> [Selected extract]:
The show is about 70% there now, CK says. And he should know. He also helped launch “Late Night With Conan O’Brien,” “The Chris Rock Show” and “The Dana Carvey Show,” as well as three relatively unsuccessful pilots based, like “Lucky Louie,” on his own life.

Building a show is like putting a water pump in a car, he says. Except that when a car starts clunking, you can turn it off and figure out what’s wrong. A show has to be fixed while it’s still moving.

“People are going to be writing stories saying this car is loud and horrible, these people don’t know what they’re doing. And you go, ‘Yes, I know, I’m sorry, but I swear to God it’s going to be quiet in a minute.’ ”

> [Collected data]:
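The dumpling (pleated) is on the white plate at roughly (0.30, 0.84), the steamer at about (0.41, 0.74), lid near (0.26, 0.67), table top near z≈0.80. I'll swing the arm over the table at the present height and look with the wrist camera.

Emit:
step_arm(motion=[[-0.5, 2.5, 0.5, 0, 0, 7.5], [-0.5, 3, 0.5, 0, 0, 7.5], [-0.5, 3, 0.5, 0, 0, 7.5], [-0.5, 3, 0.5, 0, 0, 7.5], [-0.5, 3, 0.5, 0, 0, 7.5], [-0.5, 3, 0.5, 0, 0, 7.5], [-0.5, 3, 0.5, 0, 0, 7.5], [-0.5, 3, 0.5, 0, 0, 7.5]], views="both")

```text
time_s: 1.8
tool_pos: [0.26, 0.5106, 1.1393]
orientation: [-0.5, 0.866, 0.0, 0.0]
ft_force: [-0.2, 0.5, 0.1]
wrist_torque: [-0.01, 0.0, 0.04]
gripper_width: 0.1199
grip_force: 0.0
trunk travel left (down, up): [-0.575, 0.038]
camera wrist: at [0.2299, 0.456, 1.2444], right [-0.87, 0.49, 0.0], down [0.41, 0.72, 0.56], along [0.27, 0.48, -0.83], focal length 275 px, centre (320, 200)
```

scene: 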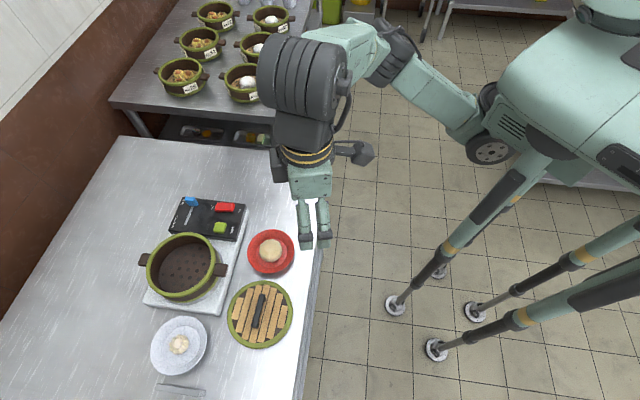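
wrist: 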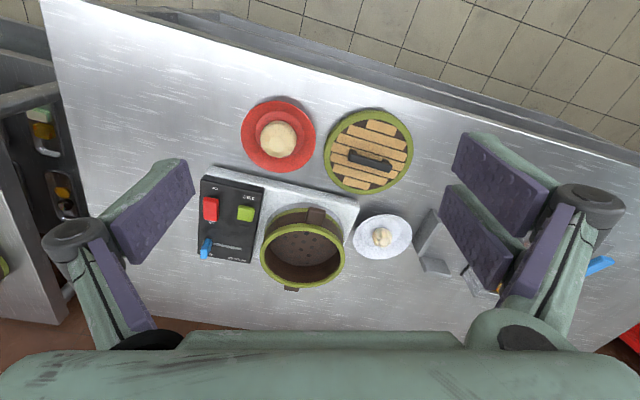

> [Directives]:
1. Provide the original wording of the selected extract from "The show is" as far as "it’s still moving.".
2. Take up the selected extract again after its last words.

> [Solved problems]:
1.
The show is about 70% there now, CK says. And he should know. He also helped launch “Late Night With Conan O’Brien,” “The Chris Rock Show” and “The Dana Carvey Show,” as well as three relatively unsuccessful pilots based, like “Lucky Louie,” on his own life.

Building a show is like putting a water pump in a car, he says. Except that when a car starts clunking, you can turn it off and figure out what’s wrong. A show has to be fixed while it’s still moving.

2.
Real family life

CK takes his comedy seriously. Classic sitcoms such as “The Honeymooners” held up a mirror to American family life, in which people “trying to survive the American dream” could see themselves reflected, he says. Because such shows don’t exist anymore, he says, he “owes it to people” to provide a comic outlet for the intense pressures of modern family life.

At 38, CK is paunchy, with freckles that match his thinning red hair. His language is vulgar, his humor unsentimental yet not cynical, with some radical mischief thrown in. As a blue-collar family show, the series has been compared to “a David Mamet parody of ‘Roseanne’ ” (People) and “Everybody Loves Raymond” with the comfortable bits sandblasted off.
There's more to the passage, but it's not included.